Requirements.
Please continue the source.

Source.
--------------------------------------------------
Continuously available virtual environments

Purbrick, James C.R. (2001) Continuously available virtual environments. PhD thesis, University of Nottingham.

[img]
Preview
PDF - Requires a PDF viewer such as GSview, Xpdf or Adobe Acrobat Reader
Download (853kB) | Preview

Abstract

This thesis presents a framework for continuously available persistent collaborative virtual environments which is fundamentally more flexible than current approaches. Whereas existing systems allow the artefacts in the environment and the application behaviours of those artefacts to be changed at run time, they still need to be shut down if the infrastructure mechanisms of the system need to be changed. The framework presented by this thesis pushes run-time extensibility to a lower level allowing previously static infrastructure mechanisms and application level behaviours to be replaced and extended in a uniform way. By associating infrastructure mechanisms with artefacts in the same way that application behaviours are associated, the framework allows multiple alternative infrastructure mechanisms to coexist within the virtual environment system. Rather than applying a single infrastructure mechanism to all artefacts in a virtual environment, mechanisms can be tailored to an artefact’s role, optimising the operation of each artefact. This allows a wider range of artefact behaviours and so applications to be supported by a single virtual environment. Infrastructure level behaviours may implement a single infrastructure mechanism or multiple mechanisms, allowing the framework to explicitly present the complex interdependencies which can exist between infrastructure mechanisms such as persistence and consistency. In addition to providing greater run-time flexibility for continuously available persistent virtual environments, the framework allows infrastructure mechanisms to be easily developed, compared, tested and configured, making it a useful test bed for the development of future infrastructure mechanisms.
--------------------------------------------------
Material.
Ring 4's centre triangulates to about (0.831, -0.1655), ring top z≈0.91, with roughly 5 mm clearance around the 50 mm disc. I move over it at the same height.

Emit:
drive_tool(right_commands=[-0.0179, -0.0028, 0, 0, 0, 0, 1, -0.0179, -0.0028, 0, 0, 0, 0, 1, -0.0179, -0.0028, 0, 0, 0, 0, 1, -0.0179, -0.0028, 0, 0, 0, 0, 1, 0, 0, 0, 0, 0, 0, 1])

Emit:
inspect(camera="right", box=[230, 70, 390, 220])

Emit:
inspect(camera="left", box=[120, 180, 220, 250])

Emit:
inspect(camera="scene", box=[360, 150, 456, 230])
--------------------------------------------------
Answer to this exercise.
After reviewing existing virtual environment systems and related systems, the thesis presents an experiment which reveals some of the problems existing with current approaches to persistence in virtual environments. The thesis then describes the framework discussed above and the issues involved in its realisation before evaluating the current prototype. Finally some conclusions are presented and future work discussed.

Item Type: Thesis (University of Nottingham only) (PhD)
Supervisors: Greenhalgh, C.M.
Keywords: virtual worlds virtual environments distributed systems software engineering software architecture run time configuration plugin framework eventual consistency distributed scene graph networking event based infrastructure real time communication
Subjects: Q Science > QA Mathematics > QA 75 Electronic computers. Computer science
Faculties/Schools: UK Campuses > Faculty of Science > School of Computer Science
Item ID: 11544
Depositing User: EP, Services
Date Deposited: 22 Sep 2010 14:49
Last Modified: 31 May 2023 16:13
URI: https://eprints.nottingham.ac.uk/id/eprint/11544

Actions (Archive Staff Only)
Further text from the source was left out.